In „Rückblick und Einblick” (S. 80) schreibt Mrs. Eddy: „Die Erde kennt keine größeren Wunder als die Vollkommenheit und ungebrochene Freundschaft”. Warum scheint eine solche Freundschaft so schwer zu erlangen, daß unsere erleuchtete Führerin sie in die Wunder einreiht? Weil sich die materielle Annahme von Leben, Substanz und Intelligenz in der Materie der Entfaltung der geistigen Tatsachen der Vaterschaft Gottes und der Menschenbrüderschast — deren Verständnis Vertrauen und freundliche menschliche Beziehungen bewirkt — zu widersetzen scheint.

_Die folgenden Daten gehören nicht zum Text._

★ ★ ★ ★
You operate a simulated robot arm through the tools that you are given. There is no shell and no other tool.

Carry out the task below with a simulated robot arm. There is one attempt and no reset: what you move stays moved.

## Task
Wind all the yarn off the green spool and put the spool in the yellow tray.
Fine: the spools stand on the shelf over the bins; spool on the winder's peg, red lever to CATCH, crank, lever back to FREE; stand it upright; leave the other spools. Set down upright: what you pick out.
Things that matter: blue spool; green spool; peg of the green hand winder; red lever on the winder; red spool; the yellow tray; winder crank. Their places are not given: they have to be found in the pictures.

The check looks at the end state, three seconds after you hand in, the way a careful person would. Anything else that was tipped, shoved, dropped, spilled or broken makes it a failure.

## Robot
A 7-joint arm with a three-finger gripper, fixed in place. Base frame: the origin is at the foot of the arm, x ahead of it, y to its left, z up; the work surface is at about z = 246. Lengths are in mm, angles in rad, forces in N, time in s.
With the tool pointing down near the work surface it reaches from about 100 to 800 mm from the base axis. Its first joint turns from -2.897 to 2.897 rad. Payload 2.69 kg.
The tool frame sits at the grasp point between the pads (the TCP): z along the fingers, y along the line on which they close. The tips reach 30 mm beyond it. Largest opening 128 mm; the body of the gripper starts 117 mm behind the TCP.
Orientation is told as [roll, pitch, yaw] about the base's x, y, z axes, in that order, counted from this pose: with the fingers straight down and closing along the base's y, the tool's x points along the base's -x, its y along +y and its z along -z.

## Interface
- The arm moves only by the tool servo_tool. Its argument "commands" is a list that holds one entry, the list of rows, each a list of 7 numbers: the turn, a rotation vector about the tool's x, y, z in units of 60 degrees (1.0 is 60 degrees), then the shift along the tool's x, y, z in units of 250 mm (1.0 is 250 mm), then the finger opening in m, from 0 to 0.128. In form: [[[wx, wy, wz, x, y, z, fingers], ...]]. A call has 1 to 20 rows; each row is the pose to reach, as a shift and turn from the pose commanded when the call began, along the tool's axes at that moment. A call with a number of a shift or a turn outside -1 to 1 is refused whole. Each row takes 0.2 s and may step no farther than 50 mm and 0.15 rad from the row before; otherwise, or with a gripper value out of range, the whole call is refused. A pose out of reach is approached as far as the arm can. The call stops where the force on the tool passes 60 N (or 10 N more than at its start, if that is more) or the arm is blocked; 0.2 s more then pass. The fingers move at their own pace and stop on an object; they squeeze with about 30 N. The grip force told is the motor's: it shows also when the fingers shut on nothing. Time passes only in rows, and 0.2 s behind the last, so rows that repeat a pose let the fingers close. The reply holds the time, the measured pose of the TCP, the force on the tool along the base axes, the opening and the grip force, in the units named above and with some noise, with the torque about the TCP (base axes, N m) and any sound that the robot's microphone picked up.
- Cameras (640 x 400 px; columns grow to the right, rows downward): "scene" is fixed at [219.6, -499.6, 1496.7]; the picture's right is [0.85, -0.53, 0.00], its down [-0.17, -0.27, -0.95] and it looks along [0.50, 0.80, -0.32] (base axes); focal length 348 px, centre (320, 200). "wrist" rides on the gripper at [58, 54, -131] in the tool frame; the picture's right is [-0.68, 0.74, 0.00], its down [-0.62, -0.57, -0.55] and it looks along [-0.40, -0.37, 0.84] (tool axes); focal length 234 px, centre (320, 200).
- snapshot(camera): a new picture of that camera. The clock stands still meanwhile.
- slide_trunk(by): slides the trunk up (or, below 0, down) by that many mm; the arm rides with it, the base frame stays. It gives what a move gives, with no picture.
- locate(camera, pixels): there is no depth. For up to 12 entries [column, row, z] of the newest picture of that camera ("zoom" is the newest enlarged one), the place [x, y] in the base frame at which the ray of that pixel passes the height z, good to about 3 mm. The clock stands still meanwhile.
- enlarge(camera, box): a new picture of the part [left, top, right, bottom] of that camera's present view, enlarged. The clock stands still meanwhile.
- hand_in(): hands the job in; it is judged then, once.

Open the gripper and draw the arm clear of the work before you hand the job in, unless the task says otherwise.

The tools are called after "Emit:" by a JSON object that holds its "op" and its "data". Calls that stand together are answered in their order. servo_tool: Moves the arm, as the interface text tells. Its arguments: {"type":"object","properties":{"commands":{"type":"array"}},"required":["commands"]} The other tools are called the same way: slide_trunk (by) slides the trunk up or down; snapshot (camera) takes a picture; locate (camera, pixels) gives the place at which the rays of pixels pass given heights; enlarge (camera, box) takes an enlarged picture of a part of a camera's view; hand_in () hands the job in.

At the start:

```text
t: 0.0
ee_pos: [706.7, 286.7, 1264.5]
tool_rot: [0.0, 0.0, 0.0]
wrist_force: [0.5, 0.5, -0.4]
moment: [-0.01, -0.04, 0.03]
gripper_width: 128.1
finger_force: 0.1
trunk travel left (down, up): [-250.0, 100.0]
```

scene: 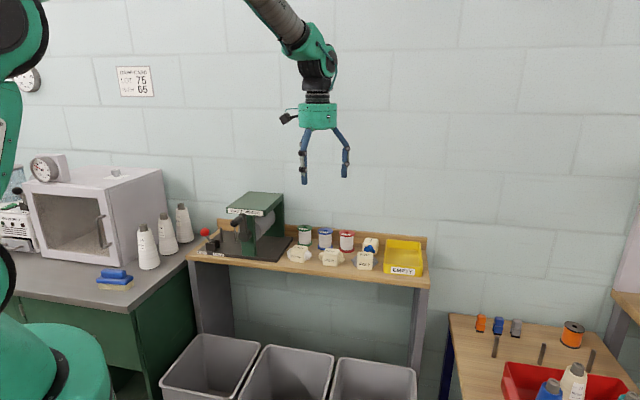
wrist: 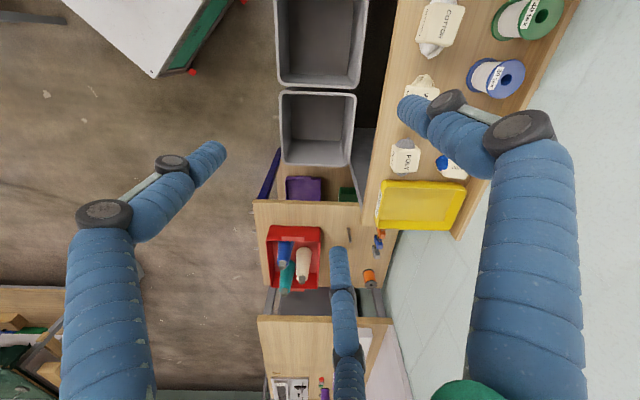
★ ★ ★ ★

Unsere Führerin schreibt in „Wissenschaft und Gesundheit mit Schlüssel zur Heiligen Schrift” (S. 340): „Das erste Gebot ist mein Lieblingsspruch. Es demonstriert die Christliche Wissenschaft”. Und auf derselben Seite schließt sie das Kapitel „Die Wissenschaft des Seins” mit der wunderbaren Zusammenfassung: „Der eine unendliche Gott, das Gute, vereinigt Menschen und Völker; richtet die Menschenbrüderschaft auf; beendet die Kriege; erfüllt die Schriftstelle:, Du sollst deinen Nächsten lieben als dich selbst‘; vernichtet heidnische und christliche Abgötterei — alles, was in sozialen, bürgerlichen, kriminalen, politischen und religiösen Gesetzen verkehrt ist; stellt die Geschlechter gleich; hebt den Fluch auf, der auf dem Menschen liegt, und läßt nichts übrig, was sündigen, leiden, was bestraft oder zerstört werden könnte”. Es ist also einleuchtend, daß niemand das Erste Gebot ganz erfüllt, wenn er nicht das weitere Gebot befolgt, seinen Nächsten zu lieben.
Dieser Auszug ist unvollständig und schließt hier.